↓

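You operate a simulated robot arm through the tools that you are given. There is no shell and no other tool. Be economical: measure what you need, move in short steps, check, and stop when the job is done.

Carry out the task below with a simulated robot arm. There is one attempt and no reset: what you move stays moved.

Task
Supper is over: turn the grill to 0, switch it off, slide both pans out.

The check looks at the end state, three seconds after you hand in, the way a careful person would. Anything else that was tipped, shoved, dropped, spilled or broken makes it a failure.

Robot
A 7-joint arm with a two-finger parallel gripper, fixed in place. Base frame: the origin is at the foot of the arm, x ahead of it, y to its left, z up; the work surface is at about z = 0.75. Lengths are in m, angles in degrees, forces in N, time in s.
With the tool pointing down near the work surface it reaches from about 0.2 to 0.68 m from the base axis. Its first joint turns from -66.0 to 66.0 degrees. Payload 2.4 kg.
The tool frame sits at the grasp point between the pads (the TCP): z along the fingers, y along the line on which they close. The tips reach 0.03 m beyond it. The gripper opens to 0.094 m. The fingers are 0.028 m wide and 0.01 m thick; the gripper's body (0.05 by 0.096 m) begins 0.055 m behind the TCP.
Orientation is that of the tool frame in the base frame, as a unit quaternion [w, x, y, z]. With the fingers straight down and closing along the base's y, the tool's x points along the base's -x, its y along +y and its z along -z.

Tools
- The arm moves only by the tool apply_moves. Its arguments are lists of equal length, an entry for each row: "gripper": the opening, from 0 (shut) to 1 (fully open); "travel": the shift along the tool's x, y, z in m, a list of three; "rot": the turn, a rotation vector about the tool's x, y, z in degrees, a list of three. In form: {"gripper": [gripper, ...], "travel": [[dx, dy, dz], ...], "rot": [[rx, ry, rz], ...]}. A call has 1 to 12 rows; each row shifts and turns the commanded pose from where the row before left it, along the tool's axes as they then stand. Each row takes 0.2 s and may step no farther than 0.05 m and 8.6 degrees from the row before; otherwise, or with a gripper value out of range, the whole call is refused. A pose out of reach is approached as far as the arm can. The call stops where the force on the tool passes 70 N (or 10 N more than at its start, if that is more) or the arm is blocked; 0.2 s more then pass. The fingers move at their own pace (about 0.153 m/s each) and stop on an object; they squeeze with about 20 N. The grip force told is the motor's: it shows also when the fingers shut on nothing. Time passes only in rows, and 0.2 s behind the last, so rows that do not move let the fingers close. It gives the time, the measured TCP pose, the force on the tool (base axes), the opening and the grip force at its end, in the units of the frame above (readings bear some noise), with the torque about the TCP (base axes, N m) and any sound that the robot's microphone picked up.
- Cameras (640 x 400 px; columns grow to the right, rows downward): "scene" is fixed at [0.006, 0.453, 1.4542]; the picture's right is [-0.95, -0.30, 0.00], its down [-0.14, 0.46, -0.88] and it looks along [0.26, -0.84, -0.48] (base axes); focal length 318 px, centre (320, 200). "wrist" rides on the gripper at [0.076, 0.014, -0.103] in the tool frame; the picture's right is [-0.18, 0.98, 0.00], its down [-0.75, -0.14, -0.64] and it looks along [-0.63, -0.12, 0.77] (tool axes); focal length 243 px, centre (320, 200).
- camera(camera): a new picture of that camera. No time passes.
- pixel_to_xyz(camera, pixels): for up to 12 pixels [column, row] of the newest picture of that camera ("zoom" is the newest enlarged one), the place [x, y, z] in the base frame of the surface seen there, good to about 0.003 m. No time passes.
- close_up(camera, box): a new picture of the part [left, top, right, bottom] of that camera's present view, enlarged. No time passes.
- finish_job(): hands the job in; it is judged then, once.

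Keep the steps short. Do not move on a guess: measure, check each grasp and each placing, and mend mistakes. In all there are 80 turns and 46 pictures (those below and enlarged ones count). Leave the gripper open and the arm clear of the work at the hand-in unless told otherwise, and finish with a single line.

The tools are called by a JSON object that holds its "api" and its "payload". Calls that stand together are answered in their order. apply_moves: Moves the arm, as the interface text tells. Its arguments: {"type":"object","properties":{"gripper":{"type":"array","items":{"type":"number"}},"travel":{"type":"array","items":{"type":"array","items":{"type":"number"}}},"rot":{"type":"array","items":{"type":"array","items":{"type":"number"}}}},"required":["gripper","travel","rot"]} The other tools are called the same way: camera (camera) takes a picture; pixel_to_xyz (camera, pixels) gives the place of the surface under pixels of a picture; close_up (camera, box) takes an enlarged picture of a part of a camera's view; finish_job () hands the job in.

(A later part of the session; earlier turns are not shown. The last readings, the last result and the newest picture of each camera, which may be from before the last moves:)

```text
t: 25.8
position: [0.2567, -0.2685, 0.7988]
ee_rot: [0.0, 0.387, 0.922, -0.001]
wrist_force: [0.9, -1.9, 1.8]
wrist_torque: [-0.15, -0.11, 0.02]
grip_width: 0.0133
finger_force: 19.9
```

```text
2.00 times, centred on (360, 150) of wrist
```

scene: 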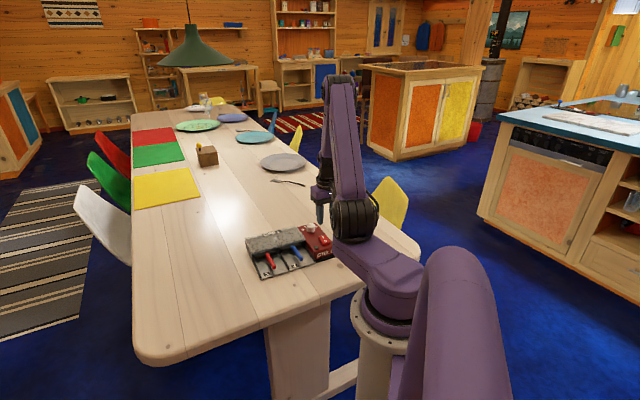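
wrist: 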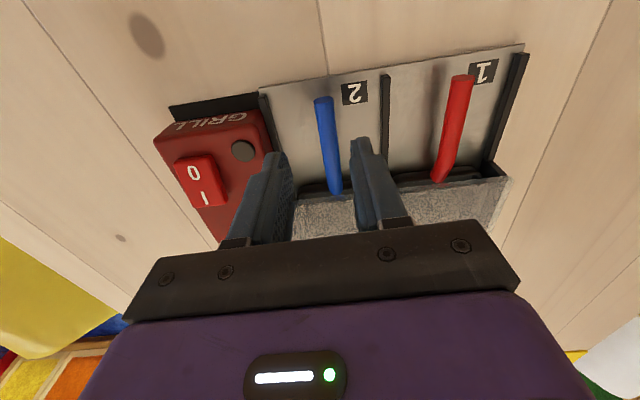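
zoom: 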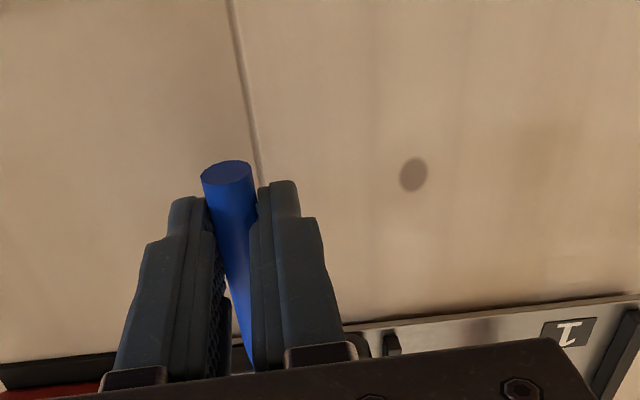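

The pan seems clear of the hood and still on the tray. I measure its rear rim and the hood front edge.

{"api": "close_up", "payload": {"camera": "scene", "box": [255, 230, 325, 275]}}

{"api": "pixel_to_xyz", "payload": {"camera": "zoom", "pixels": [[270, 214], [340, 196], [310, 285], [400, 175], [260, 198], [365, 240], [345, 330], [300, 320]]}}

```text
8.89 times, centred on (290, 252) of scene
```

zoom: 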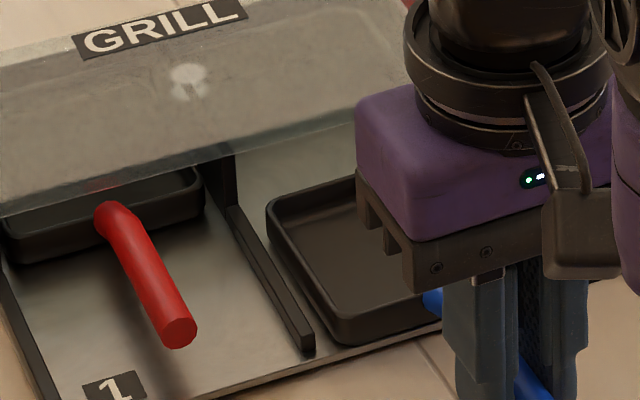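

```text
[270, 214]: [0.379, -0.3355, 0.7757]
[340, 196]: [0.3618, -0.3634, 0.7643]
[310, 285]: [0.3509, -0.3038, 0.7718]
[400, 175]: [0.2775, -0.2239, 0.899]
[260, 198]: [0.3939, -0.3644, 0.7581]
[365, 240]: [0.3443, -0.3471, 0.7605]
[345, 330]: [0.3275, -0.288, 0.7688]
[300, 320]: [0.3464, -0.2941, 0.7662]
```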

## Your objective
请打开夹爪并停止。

↑

## Extract to read
↓

Travelling; Fear Verses Excitement

A cracking lady by the name of Lailah Gifty Akita, founder of the Smart Youth Volunteers Foundation in Ghana once very eloquently said; “Do not fear the unknown, dare to be adventurous in life.” I like that quote because it’s simple. It doesn’t sound like it’s trying to confuse or talk down to anybody and it carries a strong message. Approximately 4 months ago I took this philosophy quite literally when (after doing a fair bit of research and quote comparing don’t get me wrong!) I picked up the phone and booked a ticket for a trip to the other side of the planet.

Even at the time one of many things going through my head was a quote of my own that I’ve used several times in the last 7 years; “Anthony what the f*ck are you doing!?”. Alas the ticket has been bought, the travel friendly bank account has been setup, I know some basic Thai phrases, travel insurance is locked in, I’ve done more reading up on travel visas than most government officials, I have a certificate that says I’m a qualified English Language teacher and I’ve been jabbed with so many needles in the last 3 months that Hepatitis is scared to catch me! The excitement and anticipation is intense, even in North Wales’ frigid temperatures I’m breaking out in sweats. The unknown is exciting, its mysterious, its wondrous, its… f*cking terrifying!

I’m sorry if the sheer amount of shameless comma splicing above reads like a rant from the late-great George Carlin but I’m hoping it can give an insight into my mind-set. I have genuinely never felt a more intense combination of excitement and fear at the same time since the night I lost my ‘V’ and I’m a lot more sober right now than I was then. The feeling itself is immense and I’ve genuinely not felt so unmistakably alive probably since the night just mentioned and I haven’t smoked anything in ages.

↑

## Your objective
Return the extract to read unchanged, from "Travelling; Fear Verses" to its end.

## Exercise response
Travelling; Fear Verses Excitement

A cracking lady by the name of Lailah Gifty Akita, founder of the Smart Youth Volunteers Foundation in Ghana once very eloquently said; “Do not fear the unknown, dare to be adventurous in life.” I like that quote because it’s simple. It doesn’t sound like it’s trying to confuse or talk down to anybody and it carries a strong message. Approximately 4 months ago I took this philosophy quite literally when (after doing a fair bit of research and quote comparing don’t get me wrong!) I picked up the phone and booked a ticket for a trip to the other side of the planet.

Even at the time one of many things going through my head was a quote of my own that I’ve used several times in the last 7 years; “Anthony what the f*ck are you doing!?”. Alas the ticket has been bought, the travel friendly bank account has been setup, I know some basic Thai phrases, travel insurance is locked in, I’ve done more reading up on travel visas than most government officials, I have a certificate that says I’m a qualified English Language teacher and I’ve been jabbed with so many needles in the last 3 months that Hepatitis is scared to catch me! The excitement and anticipation is intense, even in North Wales’ frigid temperatures I’m breaking out in sweats. The unknown is exciting, its mysterious, its wondrous, its… f*cking terrifying!

I’m sorry if the sheer amount of shameless comma splicing above reads like a rant from the late-great George Carlin but I’m hoping it can give an insight into my mind-set. I have genuinely never felt a more intense combination of excitement and fear at the same time since the night I lost my ‘V’ and I’m a lot more sober right now than I was then. The feeling itself is immense and I’ve genuinely not felt so unmistakably alive probably since the night just mentioned and I haven’t smoked anything in ages.